** start QUOTED TEXT **

Sorry, I didn't explain that well.
It is the location of deps/deps.jl that is not at a constant location
_relative_ to the current working directory, which could be anything. I
can't hard code it to an absolute path since that will just break on
someone else's machine.
The whole point of the deps/deps.jl fix suggested n the post above was to
get around the fact that your external libraries might be in directories
that can only be known at runtime, so you get build.jl to write them into
deps/desp.jl and include it.
But deps/deps.jl is also at a location that can only be known at runtime.
Catch 22.
I have to insert a cd() before include("deps/deps.jl") and need a different
directory on Windows to Linux and lots of nasty things like that. Not to
mention needing to pull apart the strings for the directories and insert
\\\\ everywhere in build.jl when writing the directories out to the file
deps/deps.jl so that they end up double quoted in deps/deps.jl. It just
seems like an extremely messy solution to a simple problem.
And then there's the problem that on Windows, directories apparently can't
contain ".." as they can on Linux. So you have to canonicalise them, which
means more manipulation, etc.
What I was essentially suggesting is that we need a version of include that
includes files relative to a given package dir. Yes, you can make such a
directory yourself out of Pkg.dir("Mypackage"), etc. But then this is not a
constant directory and so apparently can't be done from within __init__, at
least not with precompilation enabled. In such a location, you apparently
need constant strings.

** end QUOTED TEXT **

GIVEN REQUEST: Supply the part of the quoted text that comes after its last sentence.

** start SUPPLIED INFORMATION **

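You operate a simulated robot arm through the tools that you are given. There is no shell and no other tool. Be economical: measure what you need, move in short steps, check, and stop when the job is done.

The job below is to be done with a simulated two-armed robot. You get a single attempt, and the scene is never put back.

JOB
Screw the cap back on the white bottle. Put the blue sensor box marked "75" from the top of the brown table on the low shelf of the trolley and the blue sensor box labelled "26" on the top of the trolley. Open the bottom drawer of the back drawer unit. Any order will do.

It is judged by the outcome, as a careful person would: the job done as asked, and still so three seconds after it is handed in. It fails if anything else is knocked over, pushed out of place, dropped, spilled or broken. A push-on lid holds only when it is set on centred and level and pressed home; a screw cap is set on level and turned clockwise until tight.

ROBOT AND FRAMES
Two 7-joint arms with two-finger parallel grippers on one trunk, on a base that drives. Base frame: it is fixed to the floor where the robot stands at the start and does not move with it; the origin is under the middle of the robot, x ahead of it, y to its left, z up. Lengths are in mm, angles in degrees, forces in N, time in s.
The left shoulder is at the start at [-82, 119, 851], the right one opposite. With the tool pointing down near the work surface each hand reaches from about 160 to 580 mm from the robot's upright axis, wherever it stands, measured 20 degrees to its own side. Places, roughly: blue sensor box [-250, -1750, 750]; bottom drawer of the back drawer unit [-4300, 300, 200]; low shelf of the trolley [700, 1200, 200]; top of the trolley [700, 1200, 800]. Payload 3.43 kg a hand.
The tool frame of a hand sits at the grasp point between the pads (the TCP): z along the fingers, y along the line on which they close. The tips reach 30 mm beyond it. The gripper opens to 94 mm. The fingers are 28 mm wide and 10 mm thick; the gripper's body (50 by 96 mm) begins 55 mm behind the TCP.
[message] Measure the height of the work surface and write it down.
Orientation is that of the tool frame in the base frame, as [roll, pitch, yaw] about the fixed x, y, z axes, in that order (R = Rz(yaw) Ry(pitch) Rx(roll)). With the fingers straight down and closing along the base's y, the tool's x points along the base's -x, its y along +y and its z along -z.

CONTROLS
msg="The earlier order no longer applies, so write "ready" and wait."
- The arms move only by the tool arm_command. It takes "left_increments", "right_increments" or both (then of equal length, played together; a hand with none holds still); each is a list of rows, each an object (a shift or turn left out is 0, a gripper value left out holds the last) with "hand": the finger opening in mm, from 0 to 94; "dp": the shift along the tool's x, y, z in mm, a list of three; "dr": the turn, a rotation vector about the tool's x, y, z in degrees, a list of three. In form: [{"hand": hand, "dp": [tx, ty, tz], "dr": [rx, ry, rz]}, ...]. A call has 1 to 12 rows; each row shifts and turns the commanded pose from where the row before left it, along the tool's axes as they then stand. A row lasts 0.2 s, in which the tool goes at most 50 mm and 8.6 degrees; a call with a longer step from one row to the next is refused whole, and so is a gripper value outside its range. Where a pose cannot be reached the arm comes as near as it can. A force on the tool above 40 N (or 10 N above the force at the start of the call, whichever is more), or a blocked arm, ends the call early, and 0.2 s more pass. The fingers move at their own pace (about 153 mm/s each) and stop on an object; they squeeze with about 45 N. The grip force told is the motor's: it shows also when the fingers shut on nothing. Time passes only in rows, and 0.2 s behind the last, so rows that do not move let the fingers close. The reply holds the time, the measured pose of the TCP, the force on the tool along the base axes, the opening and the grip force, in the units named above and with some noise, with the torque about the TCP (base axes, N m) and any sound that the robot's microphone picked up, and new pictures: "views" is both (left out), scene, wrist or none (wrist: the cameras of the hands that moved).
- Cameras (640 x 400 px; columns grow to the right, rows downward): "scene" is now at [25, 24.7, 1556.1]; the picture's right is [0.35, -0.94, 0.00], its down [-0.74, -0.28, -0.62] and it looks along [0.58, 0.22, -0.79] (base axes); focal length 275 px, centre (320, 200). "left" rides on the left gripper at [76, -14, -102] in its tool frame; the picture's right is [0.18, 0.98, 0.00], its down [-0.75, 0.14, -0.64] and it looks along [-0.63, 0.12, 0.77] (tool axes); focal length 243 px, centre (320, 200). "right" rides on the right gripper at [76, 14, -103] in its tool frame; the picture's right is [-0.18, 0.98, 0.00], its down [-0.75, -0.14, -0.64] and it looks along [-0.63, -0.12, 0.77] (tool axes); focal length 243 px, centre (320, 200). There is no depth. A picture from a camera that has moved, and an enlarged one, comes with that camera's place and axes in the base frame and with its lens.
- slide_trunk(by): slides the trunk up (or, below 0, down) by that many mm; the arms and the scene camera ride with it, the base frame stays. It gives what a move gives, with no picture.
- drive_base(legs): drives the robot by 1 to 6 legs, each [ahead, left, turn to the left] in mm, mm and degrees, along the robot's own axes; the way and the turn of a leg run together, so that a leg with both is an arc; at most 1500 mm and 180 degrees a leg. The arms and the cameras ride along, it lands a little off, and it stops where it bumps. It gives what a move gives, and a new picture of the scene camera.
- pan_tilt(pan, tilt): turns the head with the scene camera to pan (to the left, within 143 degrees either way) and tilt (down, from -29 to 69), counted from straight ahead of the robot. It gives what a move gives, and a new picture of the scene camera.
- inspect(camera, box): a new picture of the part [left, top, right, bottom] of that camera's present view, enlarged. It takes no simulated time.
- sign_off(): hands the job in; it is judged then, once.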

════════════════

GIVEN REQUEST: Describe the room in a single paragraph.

** end SUPPLIED INFORMATION **

RESULT OF THIS TASK:
I did manage to make all this work in the end, but the code I ended up with
feels pretty messy.
As for Libdl.DL_LOAD_PATH, I am setting that. But again, (at least in the
presence of precompilation), Julia is no longer able to find the libraries
when called from __init__. Just setting Libdl.LD_LOAD_PATH in __init__ (or
elsewhere) does not fix this problem. The libraries still require explicit,
constant, canonicalised, absolute paths in the ccalls and cglobals in
__init__, unlike anywhere else in Julia.
Sorry, that seems like a rant. It's not intended to be. I'm just trying to
list some of the issues.
I appreciate there are some limitations on what is actually possible. But
at present, it's really hard to find any solution, which makes it seem like
there must be a better way.
Bill.
On 18 September 2015 at 20:27, Jameson Nash <[email protected]> wrote:
> > * putting const library name strings in deps/deps.jl is problematic
> because the working directory may be different depending on whether you are
> running the module test suite or just using the module from the Julia
> console.
>
> presumably running the code in the code from the test suite and running it
> from the console shouldn't be rearranging your filesystem? regardless, the
> intent behind Libdl.DL_LOAD_PATH was to help handle this case.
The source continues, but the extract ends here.